I am trying to understand this because, i want to do a compare and exchange on a shared memory location accessed by multiple processes.

My c++ function looks like

std::atomic<bool> *flag;  
flag = (std::atomic<bool> *) (shm_ptr);  
bool temp = false ;  
while(!std::atomic_compare_exchange_strong((flag),&temp,true))  
{  
std::this_thread::yield();  
}  
// update shared memory  
std::atomic_store((flag), false);
1
c++11armcontext-switchstdatomic
Can you provide a little C++ example of what you've done?hellow
Should std::atomic_store((flag), false); be atomic? The flag is 'true' after lock is taken. It is not needed to be released atomically, due to other threads never could execute std::atomic_compare_exchange_strong() successfully until 'false' value is written back.user3124812
@user3124812 std::atomic_store((flag), false) ensures that the stored value is seen by all cores. With a non atomic store, the stored value can be cached and written to the memory at later point and will not be visible to other cores.aravind b

1 Answers

1
votes

Yes, it's safe to use lock-free std::atomic<T> on shared memory mapped by different processes, on all mainstream C++ implementations for ARM.

But non-lock-free atomics won't work, because different processes won't share the same table of locks.

An interrupt before the strex completes will cause it to fail. You don't have to worry about kernel code changing the page tables between ldrex and strex.

Resuming this code in the middle after an interrupt on the same or another CPU will mean the strex simply fails, because it's not executing as part of a "transaction" started by ldrex.

Atomicity is address-free on ARM, and on every normal mainstream system that implements C++11 lock-free atomics.

Everything still works if two threads / processes on different cores have the same physical page mapped to different virtual addresses.

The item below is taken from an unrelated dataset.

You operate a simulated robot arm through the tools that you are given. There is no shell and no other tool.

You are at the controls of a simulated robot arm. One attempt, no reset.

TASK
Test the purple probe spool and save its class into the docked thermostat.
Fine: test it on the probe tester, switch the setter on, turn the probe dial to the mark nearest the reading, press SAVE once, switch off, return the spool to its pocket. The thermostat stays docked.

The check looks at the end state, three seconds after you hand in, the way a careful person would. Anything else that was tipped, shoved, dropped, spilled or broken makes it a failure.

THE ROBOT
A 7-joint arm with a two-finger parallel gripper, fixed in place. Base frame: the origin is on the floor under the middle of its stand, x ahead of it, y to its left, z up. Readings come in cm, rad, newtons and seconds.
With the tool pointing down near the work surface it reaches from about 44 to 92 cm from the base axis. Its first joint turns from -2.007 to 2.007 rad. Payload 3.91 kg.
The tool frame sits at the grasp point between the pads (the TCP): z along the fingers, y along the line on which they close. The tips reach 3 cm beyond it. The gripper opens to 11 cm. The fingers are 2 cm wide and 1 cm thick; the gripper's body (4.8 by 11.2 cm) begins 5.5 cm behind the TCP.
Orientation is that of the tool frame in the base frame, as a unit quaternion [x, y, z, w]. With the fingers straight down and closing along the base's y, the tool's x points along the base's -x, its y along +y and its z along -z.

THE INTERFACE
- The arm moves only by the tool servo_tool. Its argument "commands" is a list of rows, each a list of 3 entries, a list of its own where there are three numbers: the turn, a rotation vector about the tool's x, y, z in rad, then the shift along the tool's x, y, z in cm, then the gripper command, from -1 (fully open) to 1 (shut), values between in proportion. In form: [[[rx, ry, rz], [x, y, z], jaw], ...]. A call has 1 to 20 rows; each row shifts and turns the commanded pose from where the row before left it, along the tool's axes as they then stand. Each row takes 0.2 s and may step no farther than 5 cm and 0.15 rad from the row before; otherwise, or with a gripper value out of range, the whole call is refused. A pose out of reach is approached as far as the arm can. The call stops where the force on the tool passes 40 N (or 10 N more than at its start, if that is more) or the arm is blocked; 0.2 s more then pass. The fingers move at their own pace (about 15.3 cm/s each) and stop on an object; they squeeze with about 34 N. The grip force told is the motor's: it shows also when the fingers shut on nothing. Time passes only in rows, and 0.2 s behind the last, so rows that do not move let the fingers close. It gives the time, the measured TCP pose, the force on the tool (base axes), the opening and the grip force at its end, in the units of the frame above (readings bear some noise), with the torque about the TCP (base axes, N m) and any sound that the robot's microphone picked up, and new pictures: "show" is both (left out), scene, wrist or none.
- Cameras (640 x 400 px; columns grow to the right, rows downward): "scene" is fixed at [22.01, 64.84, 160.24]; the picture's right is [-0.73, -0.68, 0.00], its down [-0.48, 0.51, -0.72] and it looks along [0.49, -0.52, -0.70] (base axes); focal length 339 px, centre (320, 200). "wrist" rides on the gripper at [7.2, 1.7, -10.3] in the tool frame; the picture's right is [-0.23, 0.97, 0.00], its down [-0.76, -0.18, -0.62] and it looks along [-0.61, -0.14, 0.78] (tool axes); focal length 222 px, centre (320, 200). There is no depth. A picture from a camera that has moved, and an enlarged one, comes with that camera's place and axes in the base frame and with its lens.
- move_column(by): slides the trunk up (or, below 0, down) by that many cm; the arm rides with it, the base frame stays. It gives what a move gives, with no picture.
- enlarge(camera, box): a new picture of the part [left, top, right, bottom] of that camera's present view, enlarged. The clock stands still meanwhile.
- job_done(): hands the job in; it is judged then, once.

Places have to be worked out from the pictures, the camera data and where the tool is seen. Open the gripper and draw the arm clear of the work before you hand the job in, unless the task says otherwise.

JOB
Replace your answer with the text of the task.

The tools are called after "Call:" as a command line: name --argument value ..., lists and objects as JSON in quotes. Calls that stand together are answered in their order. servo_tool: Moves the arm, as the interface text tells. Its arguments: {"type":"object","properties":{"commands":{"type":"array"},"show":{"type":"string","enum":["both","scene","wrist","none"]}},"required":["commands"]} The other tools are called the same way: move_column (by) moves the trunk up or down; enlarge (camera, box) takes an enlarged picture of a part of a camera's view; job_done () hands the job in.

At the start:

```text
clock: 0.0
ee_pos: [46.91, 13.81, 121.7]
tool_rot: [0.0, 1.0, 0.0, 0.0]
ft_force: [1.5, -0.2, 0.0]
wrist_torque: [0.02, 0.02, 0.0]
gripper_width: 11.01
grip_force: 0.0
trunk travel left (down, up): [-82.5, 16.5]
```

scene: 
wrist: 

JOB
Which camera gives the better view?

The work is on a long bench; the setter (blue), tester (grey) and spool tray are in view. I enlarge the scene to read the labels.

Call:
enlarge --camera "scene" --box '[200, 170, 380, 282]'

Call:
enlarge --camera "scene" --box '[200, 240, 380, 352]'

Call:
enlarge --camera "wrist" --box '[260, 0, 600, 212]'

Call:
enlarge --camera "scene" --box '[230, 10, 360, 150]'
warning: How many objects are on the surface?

The C++11 standard explicitly recommends that implementations work this way for lock-free std::atomic<T>. (It stops short of requiring it, because then it would have to define what a process is, and functions for remapping virtual memory.)

This is nearly a duplicate of Are lock-free atomics address-free in practice?. See that for quotes from the standard and more details.

Modern computer systems ensure that their caches don't have aliasing homonym / synonym problems, because that would cause coherency problems in general, not just for atomic RMWs. Sometimes this requires cooperation from the OS kernel (e.g. page coloring if one cache index bit comes from the page number instead of just the offset-within-a-page part of the address), but in general caches behave as physical.

(Some early CPUs, like early MIPS, did sometimes use virtually-addressed L1 data caches, but that's not done on systems that can support multiple CPUs, AFAIK.)